Finally, Bruce was also wrong on Vietnam. In 1949, he urged Washington to extend military aid to the French in their colonial war against Ho Chi Minh. In an early articulation of the `domino theory,' he cabled Washington that if France did not stop communism in Indochina, "Burma and Siam will fall like over-ripe apples." Later in the '60s, he had doubts about whether Vietnam was worth a U.S. commitment. But like many Establishment figures, he decided that once a commitment had been made, Washington had to stick it out. Ever the loyal apparatchik, Bruce agreed to work for the Nixon-Kissinger team as its Paris negotiator in 1970-71. His diplomacy was not only fruitless, but he lent his "gravitas" to an administration that needlessly prolonged the war.
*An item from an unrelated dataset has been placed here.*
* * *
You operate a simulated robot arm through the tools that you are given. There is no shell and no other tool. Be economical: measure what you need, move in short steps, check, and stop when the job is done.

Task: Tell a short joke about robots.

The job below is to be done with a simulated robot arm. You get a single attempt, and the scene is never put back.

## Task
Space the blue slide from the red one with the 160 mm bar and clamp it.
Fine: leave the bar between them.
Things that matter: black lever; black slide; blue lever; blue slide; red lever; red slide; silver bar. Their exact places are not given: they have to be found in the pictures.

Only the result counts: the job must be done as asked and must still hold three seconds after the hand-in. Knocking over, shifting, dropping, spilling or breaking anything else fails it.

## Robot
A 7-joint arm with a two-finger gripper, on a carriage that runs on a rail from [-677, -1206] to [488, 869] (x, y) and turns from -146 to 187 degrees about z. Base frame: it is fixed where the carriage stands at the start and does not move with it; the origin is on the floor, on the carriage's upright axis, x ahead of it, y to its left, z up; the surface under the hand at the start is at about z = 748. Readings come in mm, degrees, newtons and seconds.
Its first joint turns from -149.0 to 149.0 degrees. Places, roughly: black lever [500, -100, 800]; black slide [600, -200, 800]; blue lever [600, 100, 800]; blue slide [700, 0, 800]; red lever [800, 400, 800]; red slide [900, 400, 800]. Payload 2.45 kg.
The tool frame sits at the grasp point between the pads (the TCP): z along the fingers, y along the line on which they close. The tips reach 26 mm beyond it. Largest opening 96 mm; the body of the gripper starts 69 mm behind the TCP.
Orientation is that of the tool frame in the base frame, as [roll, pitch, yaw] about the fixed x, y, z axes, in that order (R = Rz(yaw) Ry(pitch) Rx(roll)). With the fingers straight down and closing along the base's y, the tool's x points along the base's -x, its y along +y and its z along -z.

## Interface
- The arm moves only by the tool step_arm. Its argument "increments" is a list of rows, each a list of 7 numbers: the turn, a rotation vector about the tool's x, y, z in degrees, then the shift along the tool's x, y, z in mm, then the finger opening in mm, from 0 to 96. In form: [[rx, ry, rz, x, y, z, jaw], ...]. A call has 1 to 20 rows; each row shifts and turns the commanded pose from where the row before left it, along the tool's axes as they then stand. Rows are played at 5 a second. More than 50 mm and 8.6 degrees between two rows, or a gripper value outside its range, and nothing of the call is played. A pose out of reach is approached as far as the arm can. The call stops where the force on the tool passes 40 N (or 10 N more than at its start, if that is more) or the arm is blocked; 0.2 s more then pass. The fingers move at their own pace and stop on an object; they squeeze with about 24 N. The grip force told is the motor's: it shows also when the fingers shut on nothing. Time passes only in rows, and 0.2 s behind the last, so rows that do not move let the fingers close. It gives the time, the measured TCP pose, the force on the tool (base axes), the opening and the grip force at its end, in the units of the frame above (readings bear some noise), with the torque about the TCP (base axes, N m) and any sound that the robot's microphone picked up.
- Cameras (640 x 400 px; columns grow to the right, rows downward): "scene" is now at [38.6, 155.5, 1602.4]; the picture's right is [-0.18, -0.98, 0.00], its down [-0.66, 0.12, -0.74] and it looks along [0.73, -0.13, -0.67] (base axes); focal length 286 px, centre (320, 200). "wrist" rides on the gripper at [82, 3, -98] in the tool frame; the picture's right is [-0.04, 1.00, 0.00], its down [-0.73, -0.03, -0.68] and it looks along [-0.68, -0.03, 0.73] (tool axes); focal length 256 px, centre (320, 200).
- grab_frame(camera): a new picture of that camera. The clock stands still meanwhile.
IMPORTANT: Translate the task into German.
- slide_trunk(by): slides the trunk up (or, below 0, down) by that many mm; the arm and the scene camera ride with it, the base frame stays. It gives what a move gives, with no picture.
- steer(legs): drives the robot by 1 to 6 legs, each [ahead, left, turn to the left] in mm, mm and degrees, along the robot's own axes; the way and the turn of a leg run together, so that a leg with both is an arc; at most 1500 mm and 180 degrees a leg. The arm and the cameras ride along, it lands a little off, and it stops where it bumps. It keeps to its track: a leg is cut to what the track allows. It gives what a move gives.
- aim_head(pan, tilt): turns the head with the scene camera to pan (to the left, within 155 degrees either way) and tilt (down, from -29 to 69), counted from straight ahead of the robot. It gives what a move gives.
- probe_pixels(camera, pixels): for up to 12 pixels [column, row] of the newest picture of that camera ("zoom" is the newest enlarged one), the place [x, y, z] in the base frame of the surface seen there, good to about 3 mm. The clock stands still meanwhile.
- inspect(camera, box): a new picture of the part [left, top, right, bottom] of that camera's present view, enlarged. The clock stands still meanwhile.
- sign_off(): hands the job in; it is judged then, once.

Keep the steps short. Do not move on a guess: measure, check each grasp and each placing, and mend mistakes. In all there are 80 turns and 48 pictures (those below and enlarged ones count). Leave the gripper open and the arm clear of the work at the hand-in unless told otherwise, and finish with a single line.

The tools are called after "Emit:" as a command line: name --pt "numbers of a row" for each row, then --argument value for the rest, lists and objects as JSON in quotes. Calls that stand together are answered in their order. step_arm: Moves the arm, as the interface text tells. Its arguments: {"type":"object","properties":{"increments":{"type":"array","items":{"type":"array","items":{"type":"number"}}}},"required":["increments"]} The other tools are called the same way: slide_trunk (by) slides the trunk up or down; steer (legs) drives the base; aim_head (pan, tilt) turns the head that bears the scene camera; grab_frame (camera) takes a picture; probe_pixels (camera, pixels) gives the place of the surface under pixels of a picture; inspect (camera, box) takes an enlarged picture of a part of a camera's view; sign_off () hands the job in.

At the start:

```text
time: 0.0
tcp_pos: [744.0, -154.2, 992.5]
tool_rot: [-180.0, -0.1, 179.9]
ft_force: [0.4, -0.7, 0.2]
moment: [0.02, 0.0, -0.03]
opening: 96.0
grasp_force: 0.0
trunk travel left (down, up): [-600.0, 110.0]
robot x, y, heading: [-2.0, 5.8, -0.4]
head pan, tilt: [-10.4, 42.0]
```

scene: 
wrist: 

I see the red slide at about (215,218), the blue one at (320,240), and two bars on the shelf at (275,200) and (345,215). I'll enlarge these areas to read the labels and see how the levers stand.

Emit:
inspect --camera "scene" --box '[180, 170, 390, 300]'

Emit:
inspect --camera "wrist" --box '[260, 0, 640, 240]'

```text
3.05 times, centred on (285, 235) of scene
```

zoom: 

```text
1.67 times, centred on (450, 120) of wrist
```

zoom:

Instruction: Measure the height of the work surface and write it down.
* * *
He never protested, and of course, he never went public with what Lankford calls his "conflicted feelings."

It was obviously not his intention, but Lankford's narrative will convince many readers that the Honorable David K.E. Bruce was a much over-rated figure. No doubt a gentleman, he hardly ever had an original thought in his head, and never, ever acted out of turn. No wonder the Establishment of the 1950s--when the premium on consensus was easily maintained--so liked this unflappable Virginian aristocrat that they gave him one plum job after another.

KAI BIRD, author of The Chairman: John J. McCloy, The Making of the American Establishments, is writing a biography of William and McGeorge Bundy.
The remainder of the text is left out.